Aim —
All of the data that follows should be retyped exactly, please, except the pictures.

Material provided —
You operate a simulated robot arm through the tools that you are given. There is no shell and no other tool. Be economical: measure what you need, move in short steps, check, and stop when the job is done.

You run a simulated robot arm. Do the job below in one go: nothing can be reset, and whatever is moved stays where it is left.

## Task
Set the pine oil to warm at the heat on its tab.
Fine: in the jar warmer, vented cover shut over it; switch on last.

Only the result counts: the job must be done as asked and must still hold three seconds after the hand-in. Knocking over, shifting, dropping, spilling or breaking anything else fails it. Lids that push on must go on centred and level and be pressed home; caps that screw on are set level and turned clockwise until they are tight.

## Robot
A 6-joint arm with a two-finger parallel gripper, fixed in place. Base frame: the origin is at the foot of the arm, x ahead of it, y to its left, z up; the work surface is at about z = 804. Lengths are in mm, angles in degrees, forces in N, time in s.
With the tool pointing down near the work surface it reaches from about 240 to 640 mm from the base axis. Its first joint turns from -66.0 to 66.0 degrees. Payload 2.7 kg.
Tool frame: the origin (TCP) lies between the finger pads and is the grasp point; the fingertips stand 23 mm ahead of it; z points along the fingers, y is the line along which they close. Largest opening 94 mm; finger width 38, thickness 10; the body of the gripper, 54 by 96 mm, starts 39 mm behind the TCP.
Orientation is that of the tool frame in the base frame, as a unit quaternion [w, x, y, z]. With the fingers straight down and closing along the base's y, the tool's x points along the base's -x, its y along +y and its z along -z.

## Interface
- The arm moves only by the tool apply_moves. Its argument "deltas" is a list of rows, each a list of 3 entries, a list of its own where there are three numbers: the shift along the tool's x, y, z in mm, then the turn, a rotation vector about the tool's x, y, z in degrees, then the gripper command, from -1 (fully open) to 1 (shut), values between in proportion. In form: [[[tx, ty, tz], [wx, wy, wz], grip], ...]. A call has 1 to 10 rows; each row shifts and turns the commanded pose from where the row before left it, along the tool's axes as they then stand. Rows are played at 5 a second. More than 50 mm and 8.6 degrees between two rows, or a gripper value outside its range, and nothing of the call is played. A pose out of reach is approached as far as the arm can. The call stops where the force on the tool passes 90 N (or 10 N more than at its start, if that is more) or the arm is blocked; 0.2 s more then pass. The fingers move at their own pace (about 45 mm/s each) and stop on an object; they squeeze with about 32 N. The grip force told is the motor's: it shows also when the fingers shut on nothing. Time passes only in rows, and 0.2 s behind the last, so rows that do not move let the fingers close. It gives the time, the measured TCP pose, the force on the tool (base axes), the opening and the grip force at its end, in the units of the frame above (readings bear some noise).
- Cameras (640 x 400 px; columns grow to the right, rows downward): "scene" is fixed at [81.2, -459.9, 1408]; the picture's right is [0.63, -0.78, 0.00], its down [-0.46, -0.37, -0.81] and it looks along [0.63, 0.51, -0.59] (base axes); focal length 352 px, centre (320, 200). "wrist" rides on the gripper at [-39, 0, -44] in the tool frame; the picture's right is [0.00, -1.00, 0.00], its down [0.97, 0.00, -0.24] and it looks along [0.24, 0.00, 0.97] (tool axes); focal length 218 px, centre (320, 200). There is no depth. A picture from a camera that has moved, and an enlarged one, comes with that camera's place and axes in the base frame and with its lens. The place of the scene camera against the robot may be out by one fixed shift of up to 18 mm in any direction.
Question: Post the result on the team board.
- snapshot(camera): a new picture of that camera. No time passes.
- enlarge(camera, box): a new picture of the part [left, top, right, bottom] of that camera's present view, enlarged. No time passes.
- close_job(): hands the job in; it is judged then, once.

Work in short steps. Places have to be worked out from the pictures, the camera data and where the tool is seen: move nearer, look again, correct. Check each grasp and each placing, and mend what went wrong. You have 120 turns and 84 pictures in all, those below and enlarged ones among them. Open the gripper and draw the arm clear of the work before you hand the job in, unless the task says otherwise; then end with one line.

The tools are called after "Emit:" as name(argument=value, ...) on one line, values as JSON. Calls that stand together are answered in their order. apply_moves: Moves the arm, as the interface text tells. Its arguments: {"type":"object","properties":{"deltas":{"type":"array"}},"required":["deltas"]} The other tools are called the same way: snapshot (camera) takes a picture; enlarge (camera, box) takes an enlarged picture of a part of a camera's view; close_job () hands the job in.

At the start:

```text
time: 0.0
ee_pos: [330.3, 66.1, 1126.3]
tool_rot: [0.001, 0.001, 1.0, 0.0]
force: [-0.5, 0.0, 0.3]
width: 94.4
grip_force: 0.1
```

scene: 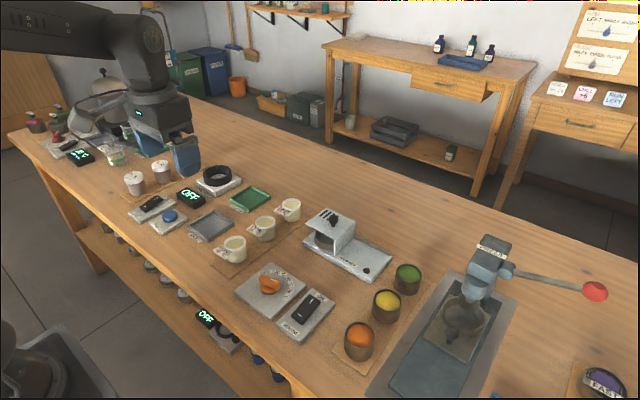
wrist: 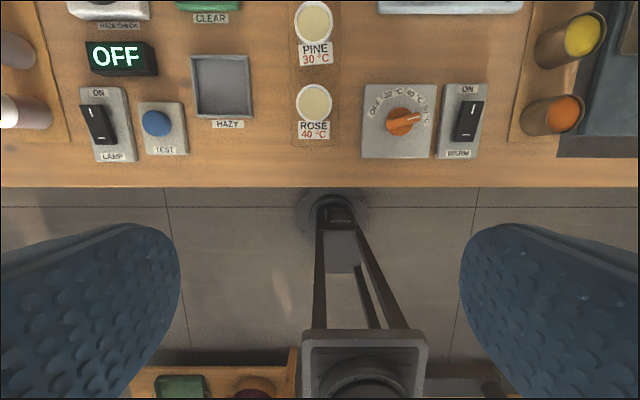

Answer in full —
You operate a simulated robot arm through the tools that you are given. There is no shell and no other tool. Be economical: measure what you need, move in short steps, check, and stop when the job is done.

You run a simulated robot arm. Do the job below in one go: nothing can be reset, and whatever is moved stays where it is left.

## Task
Set the pine oil to warm at the heat on its tab.
Fine: in the jar warmer, vented cover shut over it; switch on last.

Only the result counts: the job must be done as asked and must still hold three seconds after the hand-in. Knocking over, shifting, dropping, spilling or breaking anything else fails it. Lids that push on must go on centred and level and be pressed home; caps that screw on are set level and turned clockwise until they are tight.

## Robot
A 6-joint arm with a two-finger parallel gripper, fixed in place. Base frame: the origin is at the foot of the arm, x ahead of it, y to its left, z up; the work surface is at about z = 804. Lengths are in mm, angles in degrees, forces in N, time in s.
With the tool pointing down near the work surface it reaches from about 240 to 640 mm from the base axis. Its first joint turns from -66.0 to 66.0 degrees. Payload 2.7 kg.
Tool frame: the origin (TCP) lies between the finger pads and is the grasp point; the fingertips stand 23 mm ahead of it; z points along the fingers, y is the line along which they close. Largest opening 94 mm; finger width 38, thickness 10; the body of the gripper, 54 by 96 mm, starts 39 mm behind the TCP.
Orientation is that of the tool frame in the base frame, as a unit quaternion [w, x, y, z]. With the fingers straight down and closing along the base's y, the tool's x points along the base's -x, its y along +y and its z along -z.

## Interface
- The arm moves only by the tool apply_moves. Its argument "deltas" is a list of rows, each a list of 3 entries, a list of its own where there are three numbers: the shift along the tool's x, y, z in mm, then the turn, a rotation vector about the tool's x, y, z in degrees, then the gripper command, from -1 (fully open) to 1 (shut), values between in proportion. In form: [[[tx, ty, tz], [wx, wy, wz], grip], ...]. A call has 1 to 10 rows; each row shifts and turns the commanded pose from where the row before left it, along the tool's axes as they then stand. Rows are played at 5 a second. More than 50 mm and 8.6 degrees between two rows, or a gripper value outside its range, and nothing of the call is played. A pose out of reach is approached as far as the arm can. The call stops where the force on the tool passes 90 N (or 10 N more than at its start, if that is more) or the arm is blocked; 0.2 s more then pass. The fingers move at their own pace (about 45 mm/s each) and stop on an object; they squeeze with about 32 N. The grip force told is the motor's: it shows also when the fingers shut on nothing. Time passes only in rows, and 0.2 s behind the last, so rows that do not move let the fingers close. It gives the time, the measured TCP pose, the force on the tool (base axes), the opening and the grip force at its end, in the units of the frame above (readings bear some noise).
- Cameras (640 x 400 px; columns grow to the right, rows downward): "scene" is fixed at [81.2, -459.9, 1408]; the picture's right is [0.63, -0.78, 0.00], its down [-0.46, -0.37, -0.81] and it looks along [0.63, 0.51, -0.59] (base axes); focal length 352 px, centre (320, 200). "wrist" rides on the gripper at [-39, 0, -44] in the tool frame; the picture's right is [0.00, -1.00, 0.00], its down [0.97, 0.00, -0.24] and it looks along [0.24, 0.00, 0.97] (tool axes); focal length 218 px, centre (320, 200). There is no depth. A picture from a camera that has moved, and an enlarged one, comes with that camera's place and axes in the base frame and with its lens. The place of the scene camera against the robot may be out by one fixed shift of up to 18 mm in any direction.
Question: Post the result on the team board.
- snapshot(camera): a new picture of that camera. No time passes.
- enlarge(camera, box): a new picture of the part [left, top, right, bottom] of that camera's present view, enlarged. No time passes.
- close_job(): hands the job in; it is judged then, once.

Work in short steps. Places have to be worked out from the pictures, the camera data and where the tool is seen: move nearer, look again, correct. Check each grasp and each placing, and mend what went wrong. You have 120 turns and 84 pictures in all, those below and enlarged ones among them. Open the gripper and draw the arm clear of the work before you hand the job in, unless the task says otherwise; then end with one line.

The tools are called after "Emit:" as name(argument=value, ...) on one line, values as JSON. Calls that stand together are answered in their order. apply_moves: Moves the arm, as the interface text tells. Its arguments: {"type":"object","properties":{"deltas":{"type":"array"}},"required":["deltas"]} The other tools are called the same way: snapshot (camera) takes a picture; enlarge (camera, box) takes an enlarged picture of a part of a camera's view; close_job () hands the job in.

At the start:

```text
time: 0.0
ee_pos: [330.3, 66.1, 1126.3]
tool_rot: [0.001, 0.001, 1.0, 0.0]
force: [-0.5, 0.0, 0.3]
width: 94.4
grip_force: 0.1
```

scene: 
wrist: 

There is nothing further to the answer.